## AIM:
Within the material below, find each line bearing the word "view" and present it.

▼▼▼

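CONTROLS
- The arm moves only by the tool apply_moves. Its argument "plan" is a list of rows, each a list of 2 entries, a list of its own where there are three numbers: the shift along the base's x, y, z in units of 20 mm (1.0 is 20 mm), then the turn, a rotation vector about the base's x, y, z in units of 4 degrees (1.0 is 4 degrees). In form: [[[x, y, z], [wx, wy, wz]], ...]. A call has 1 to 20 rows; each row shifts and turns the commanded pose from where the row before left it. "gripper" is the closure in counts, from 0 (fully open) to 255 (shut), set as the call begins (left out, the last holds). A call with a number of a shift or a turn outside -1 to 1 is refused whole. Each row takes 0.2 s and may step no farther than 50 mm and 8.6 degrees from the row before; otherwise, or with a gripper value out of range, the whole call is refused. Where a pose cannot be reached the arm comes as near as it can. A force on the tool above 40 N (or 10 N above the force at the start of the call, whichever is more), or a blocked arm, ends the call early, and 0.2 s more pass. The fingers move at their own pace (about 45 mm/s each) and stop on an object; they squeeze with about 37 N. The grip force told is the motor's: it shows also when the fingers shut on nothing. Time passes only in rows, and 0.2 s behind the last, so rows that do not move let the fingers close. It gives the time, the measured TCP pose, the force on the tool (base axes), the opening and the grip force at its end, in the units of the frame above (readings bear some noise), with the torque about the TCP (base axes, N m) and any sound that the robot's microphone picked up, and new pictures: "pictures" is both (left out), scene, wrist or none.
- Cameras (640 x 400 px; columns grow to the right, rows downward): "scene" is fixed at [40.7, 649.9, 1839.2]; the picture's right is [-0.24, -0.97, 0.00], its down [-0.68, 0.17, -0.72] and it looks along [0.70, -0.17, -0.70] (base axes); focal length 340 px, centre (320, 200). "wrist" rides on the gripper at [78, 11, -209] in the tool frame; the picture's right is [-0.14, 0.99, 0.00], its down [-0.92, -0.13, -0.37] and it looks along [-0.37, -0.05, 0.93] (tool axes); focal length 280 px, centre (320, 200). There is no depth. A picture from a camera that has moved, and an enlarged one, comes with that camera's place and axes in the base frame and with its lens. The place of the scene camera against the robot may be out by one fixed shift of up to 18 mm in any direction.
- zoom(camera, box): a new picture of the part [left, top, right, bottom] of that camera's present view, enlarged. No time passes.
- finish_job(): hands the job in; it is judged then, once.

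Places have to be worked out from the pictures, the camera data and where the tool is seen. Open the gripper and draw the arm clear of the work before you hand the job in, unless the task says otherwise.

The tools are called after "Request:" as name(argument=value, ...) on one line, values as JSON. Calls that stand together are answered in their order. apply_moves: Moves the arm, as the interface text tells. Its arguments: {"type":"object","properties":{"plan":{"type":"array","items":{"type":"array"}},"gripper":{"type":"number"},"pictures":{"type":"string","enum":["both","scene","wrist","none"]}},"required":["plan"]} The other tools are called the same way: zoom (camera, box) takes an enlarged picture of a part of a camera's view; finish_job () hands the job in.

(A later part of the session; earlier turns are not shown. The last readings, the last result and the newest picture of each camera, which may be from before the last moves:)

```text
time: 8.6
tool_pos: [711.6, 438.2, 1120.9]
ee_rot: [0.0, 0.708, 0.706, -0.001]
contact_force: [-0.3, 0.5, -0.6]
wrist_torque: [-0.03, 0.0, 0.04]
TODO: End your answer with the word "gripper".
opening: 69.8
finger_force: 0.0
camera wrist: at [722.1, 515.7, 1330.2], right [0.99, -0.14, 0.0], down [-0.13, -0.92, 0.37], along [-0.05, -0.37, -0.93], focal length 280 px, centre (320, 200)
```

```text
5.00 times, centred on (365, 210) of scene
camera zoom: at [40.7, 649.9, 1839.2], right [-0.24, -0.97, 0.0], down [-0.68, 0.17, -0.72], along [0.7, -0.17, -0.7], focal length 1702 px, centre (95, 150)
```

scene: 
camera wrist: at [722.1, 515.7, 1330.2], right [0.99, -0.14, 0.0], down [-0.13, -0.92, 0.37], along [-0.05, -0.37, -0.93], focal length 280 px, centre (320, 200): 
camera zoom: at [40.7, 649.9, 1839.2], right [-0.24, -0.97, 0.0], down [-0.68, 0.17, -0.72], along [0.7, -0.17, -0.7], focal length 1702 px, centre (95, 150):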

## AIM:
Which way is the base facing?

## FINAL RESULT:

▲▲▲

## FINAL RESULT:
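- zoom(camera, box): a new picture of the part [left, top, right, bottom] of that camera's present view, enlarged. No time passes.
The tools are called after "Request:" as name(argument=value, ...) on one line, values as JSON. Calls that stand together are answered in their order. apply_moves: Moves the arm, as the interface text tells. Its arguments: {"type":"object","properties":{"plan":{"type":"array","items":{"type":"array"}},"gripper":{"type":"number"},"pictures":{"type":"string","enum":["both","scene","wrist","none"]}},"required":["plan"]} The other tools are called the same way: zoom (camera, box) takes an enlarged picture of a part of a camera's view; finish_job () hands the job in.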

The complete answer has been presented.